» **Task directions**:
Reproduce the wording of the selected excerpt between "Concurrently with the" and "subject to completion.", with both ends included.

### Selected excerpt

This Schedule relates to the Agreement and Plan of Reorganization, dated as of March 28, 2005, by and between Vialta and Victory (the Merger Agreement). Pursuant to the Merger Agreement, Victory will be merged with and into Vialta, with Vialta as the surviving entity (the Merger).
Concurrently with the filing of this Schedule, Vialta is filing with the Securities and Exchange Commission a revised preliminary proxy statement (the Proxy Statement) under Regulation 14A of the Securities Exchange Act of 1934, as amended (the Exchange Act), relating to the special meeting of stockholders of Vialta at which the stockholders of Vialta will consider and vote upon, among other things, a proposal to approve and adopt the Merger Agreement and approve the Merger. A copy of the Proxy Statement is attached hereto as Exhibit (a)(3) and a copy of the Merger Agreement is attached as Annex A to the Proxy Statement.
The information contained in the Proxy Statement, including all annexes thereto, is hereby expressly incorporated herein by reference. As of the date hereof, the Proxy Statement is in preliminary form and is subject to completion.

######
### Stored data

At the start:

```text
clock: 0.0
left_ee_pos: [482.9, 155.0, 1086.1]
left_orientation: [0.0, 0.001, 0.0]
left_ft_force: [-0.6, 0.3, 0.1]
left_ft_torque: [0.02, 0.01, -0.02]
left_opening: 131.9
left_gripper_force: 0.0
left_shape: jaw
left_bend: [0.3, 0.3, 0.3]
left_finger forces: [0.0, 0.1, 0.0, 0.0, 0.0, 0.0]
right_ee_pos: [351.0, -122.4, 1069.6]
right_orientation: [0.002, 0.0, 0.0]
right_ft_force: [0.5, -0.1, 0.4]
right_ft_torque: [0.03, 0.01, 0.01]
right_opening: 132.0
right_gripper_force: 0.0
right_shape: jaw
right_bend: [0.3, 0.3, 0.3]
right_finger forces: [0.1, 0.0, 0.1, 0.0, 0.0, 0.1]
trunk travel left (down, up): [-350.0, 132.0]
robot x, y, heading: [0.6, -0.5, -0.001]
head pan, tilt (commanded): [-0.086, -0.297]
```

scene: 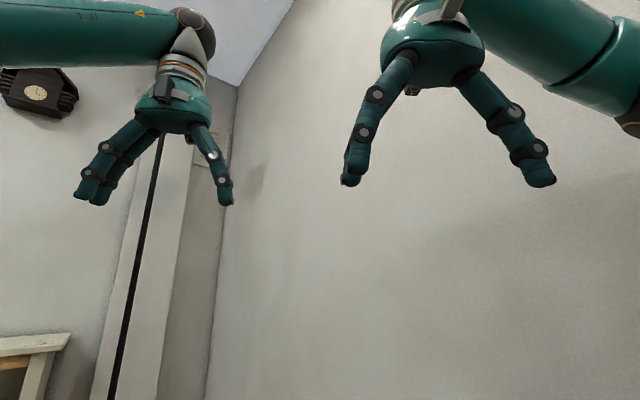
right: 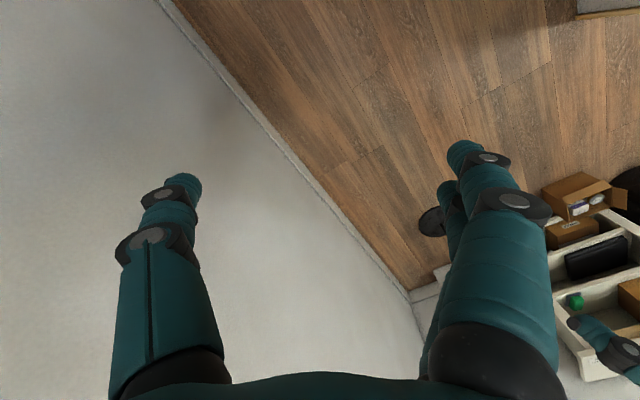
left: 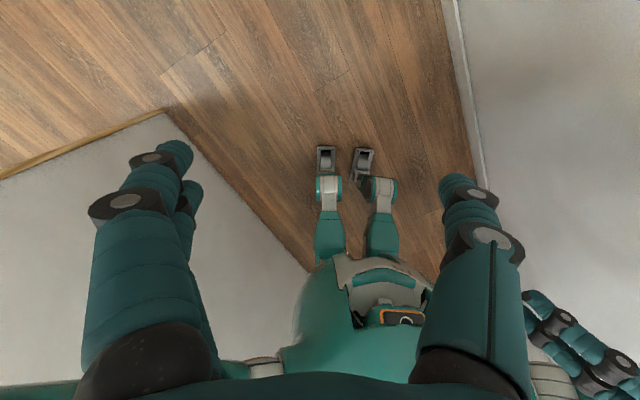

######

» **Result**:
Concurrently with the filing of this Schedule, Vialta is filing with the Securities and Exchange Commission a revised preliminary proxy statement (the Proxy Statement) under Regulation 14A of the Securities Exchange Act of 1934, as amended (the Exchange Act), relating to the special meeting of stockholders of Vialta at which the stockholders of Vialta will consider and vote upon, among other things, a proposal to approve and adopt the Merger Agreement and approve the Merger. A copy of the Proxy Statement is attached hereto as Exhibit (a)(3) and a copy of the Merger Agreement is attached as Annex A to the Proxy Statement.
The information contained in the Proxy Statement, including all annexes thereto, is hereby expressly incorporated herein by reference. As of the date hereof, the Proxy Statement is in preliminary form and is subject to completion.